### AIM 1
Return only the lines running from the line with "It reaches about" down to the line with "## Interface", both included, exactly as they appear. Use a Markdown table whose columns are Position (a running number) and Text (the line), and skip blank lines.

### DOCUMENT
Pandangan tritangtu ini bisa dilihat dari pandangan kosmologi Sunda, yakni Dunia Atas (Buana Nyungcung), Dunia Bawah (Buana Larang), dan Dunia Tengah (Buana Panca Tengah). Atau dalam ungkapan yang terkenal: silih asah, silih asih, silih asuh; ucap, tekad, lampah; dan masih banyak lagi. Perlu diketahui bahwa asas tritangtu ini merupakan ciri khas dari masyarakat ladang, yang merupakan masyarakat produktif. Maksudnya masyarakat ini tidak terlalu bergantung kepada alam. Menurut Jakob, mereka sangat menghargai kehidupan. Maka dari itu segala hal yang biner-dualistik, mesti diharmonikan. Implikasi dari konsep ini adalah, akrabnya masyarakat Sunda dengan alam, mereka mengharmonikan diri dengan alam atau dalam bahasa lain tidak memusuhinya (Sumardjo, 2011: 31-32). Bahkan, seringkali alam dijadikan sebagai sumber makna dalam kehidupan.
Dalam naskah Sanghyang Siksa Kandang Karesian, sebagaimana dikutip oleh Suwarsih Warnaen dkk, dijelaskan bahwa manusia dapat mengolah atau memanfaatkan alam dengan bertanggung jawab. Tak bisa dilupakan pula, bahwa segala yang ada di alam semesta ini didiami oleh sosok yang gaib. Pandangan orang Sunda[8] terhadap alam sangat berbeda dengan pandangan kaum materialis. Dimana kaum materialis menganggap bahwa realitas eksternal (baca: alam) hanya materi dan tak lebih dari itu. Sedangkan orang Sunda menganggap bahwa ada ‘sesuatu’ dibalik fakta material ini, yaitu dewa-dewa (Warnaen dkk, 1987: 180).
Bahkan, Warnaen menambahkan, bahwa benda-benda dan tempat-tempat konkret merupakan manifestasi dari kekuatan Tuhan. Hal ini dibuktikan di dalam Sanghyang Siksa Kandang Karesian, disebutkan bahwa di dalam keempat mata angin dan titik tengahnya dikuasai oleh dewa atau para hyang (Warnaen dkk, 1987: 198). Konsekuensi dari pandangan ini adalah, pengolahan alam yang terkontrol dalam artian dihormati. Hal ini bisa kita lihat dalam bait lakon pantun Sunda Lutung Kasarung yang berbunyi: “bisina nerus nurutus, bisina narajang alas; palias nerus nurutus, palias narajang alas” (jangan sampai terus saja, jangan sampai menerjang hutan; janganlah terus saja, hindarkanlah menerjang hutan[9]). Hal ini menunjukan bahwa pengolahan terhadap alam harus disikapi dengan bijak (Warnaen dkk, 1987: 178). Karena di semesta ini terdapat dua alam, yaitu alam yang nampak dan yang tak nampak (yang memengaruhi proses kehidupan manusia[10]).

### AIM 2
Could you quote the document from "Pandangan tritangtu ini" up to and including "makna dalam kehidupan."?

### MATERIAL FOR THIS TASK

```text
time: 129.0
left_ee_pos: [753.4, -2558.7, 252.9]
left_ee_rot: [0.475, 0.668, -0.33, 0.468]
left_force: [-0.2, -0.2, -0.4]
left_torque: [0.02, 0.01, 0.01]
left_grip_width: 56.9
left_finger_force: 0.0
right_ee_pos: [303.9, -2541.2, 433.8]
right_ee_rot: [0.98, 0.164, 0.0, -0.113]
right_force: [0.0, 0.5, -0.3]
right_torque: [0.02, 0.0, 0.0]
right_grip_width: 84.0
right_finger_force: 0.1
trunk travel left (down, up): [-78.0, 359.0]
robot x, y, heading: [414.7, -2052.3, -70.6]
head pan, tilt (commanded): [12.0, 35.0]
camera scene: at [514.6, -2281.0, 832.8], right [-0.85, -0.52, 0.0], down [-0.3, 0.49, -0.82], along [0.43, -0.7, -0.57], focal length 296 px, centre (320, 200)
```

--

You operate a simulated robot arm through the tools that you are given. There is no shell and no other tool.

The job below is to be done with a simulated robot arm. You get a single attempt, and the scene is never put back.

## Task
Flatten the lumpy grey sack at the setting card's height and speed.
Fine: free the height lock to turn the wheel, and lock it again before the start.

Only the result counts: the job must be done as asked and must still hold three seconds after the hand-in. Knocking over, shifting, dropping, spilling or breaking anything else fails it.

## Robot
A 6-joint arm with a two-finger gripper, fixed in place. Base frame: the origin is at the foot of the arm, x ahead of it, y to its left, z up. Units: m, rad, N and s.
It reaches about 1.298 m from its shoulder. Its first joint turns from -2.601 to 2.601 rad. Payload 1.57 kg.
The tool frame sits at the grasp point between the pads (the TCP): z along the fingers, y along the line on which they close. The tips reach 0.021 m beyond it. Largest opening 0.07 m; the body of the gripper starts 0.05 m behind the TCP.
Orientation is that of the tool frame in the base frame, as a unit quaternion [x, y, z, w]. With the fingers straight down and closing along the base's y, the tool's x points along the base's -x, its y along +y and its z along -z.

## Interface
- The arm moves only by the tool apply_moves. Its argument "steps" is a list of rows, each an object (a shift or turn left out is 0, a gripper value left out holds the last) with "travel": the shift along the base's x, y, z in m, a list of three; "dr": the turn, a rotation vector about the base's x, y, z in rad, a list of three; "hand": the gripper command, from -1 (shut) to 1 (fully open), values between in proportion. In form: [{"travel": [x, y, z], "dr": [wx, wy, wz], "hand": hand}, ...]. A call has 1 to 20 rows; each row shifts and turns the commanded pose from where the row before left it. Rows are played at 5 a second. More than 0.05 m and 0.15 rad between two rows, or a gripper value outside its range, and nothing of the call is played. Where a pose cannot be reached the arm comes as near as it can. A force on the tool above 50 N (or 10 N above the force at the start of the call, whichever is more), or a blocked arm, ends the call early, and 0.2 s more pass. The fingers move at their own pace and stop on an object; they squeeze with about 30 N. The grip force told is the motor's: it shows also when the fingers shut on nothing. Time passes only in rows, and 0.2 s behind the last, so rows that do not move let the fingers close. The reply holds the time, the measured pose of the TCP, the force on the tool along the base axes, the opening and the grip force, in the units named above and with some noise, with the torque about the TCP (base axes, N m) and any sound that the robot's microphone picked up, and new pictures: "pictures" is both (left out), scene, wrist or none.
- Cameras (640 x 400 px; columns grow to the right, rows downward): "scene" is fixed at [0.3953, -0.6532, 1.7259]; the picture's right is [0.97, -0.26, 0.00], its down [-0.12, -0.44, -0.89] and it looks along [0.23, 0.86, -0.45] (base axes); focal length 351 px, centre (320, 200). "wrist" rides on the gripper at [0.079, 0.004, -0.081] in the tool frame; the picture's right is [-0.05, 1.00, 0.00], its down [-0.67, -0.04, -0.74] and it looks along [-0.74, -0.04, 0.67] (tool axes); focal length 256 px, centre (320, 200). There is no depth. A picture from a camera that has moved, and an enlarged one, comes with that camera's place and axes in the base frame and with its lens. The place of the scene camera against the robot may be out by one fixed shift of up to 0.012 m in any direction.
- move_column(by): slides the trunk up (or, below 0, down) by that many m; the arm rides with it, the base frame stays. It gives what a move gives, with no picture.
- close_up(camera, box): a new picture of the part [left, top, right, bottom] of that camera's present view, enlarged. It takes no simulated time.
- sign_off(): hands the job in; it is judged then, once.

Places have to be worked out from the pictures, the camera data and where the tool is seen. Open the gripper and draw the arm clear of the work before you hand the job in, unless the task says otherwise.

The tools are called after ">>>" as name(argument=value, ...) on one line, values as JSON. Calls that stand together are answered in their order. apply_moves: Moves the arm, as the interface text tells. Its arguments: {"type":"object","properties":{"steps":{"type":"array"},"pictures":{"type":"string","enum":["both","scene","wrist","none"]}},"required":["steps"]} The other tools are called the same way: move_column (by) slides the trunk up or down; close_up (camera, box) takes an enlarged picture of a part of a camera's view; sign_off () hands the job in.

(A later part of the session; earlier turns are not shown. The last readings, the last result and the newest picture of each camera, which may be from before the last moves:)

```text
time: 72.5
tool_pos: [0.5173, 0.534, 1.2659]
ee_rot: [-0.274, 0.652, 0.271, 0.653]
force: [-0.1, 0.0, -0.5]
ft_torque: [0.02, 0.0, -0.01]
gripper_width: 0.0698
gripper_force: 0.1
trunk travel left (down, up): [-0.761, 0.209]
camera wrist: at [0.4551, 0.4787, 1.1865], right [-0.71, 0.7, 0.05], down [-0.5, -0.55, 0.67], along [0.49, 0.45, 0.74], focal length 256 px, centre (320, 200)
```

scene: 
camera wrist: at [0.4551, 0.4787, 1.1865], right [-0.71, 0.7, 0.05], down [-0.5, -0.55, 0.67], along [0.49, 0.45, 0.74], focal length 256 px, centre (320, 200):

### RIGHT ANSWER 1
| Position | Text |
|---|---|
| 1 | It reaches about 1.298 m from its shoulder. Its first joint turns from -2.601 to 2.601 rad. Payload 1.57 kg. |
| 2 | The tool frame sits at the grasp point between the pads (the TCP): z along the fingers, y along the line on which they close. The tips reach 0.021 m beyond it. Largest opening 0.07 m; the body of the gripper starts 0.05 m behind the TCP. |
| 3 | Orientation is that of the tool frame in the base frame, as a unit quaternion [x, y, z, w]. With the fingers straight down and closing along the base's y, the tool's x points along the base's -x, its y along +y and its z along -z. |
| 4 | ## Interface |

### RIGHT ANSWER 2
Pandangan tritangtu ini bisa dilihat dari pandangan kosmologi Sunda, yakni Dunia Atas (Buana Nyungcung), Dunia Bawah (Buana Larang), dan Dunia Tengah (Buana Panca Tengah). Atau dalam ungkapan yang terkenal: silih asah, silih asih, silih asuh; ucap, tekad, lampah; dan masih banyak lagi. Perlu diketahui bahwa asas tritangtu ini merupakan ciri khas dari masyarakat ladang, yang merupakan masyarakat produktif. Maksudnya masyarakat ini tidak terlalu bergantung kepada alam. Menurut Jakob, mereka sangat menghargai kehidupan. Maka dari itu segala hal yang biner-dualistik, mesti diharmonikan. Implikasi dari konsep ini adalah, akrabnya masyarakat Sunda dengan alam, mereka mengharmonikan diri dengan alam atau dalam bahasa lain tidak memusuhinya (Sumardjo, 2011: 31-32). Bahkan, seringkali alam dijadikan sebagai sumber makna dalam kehidupan.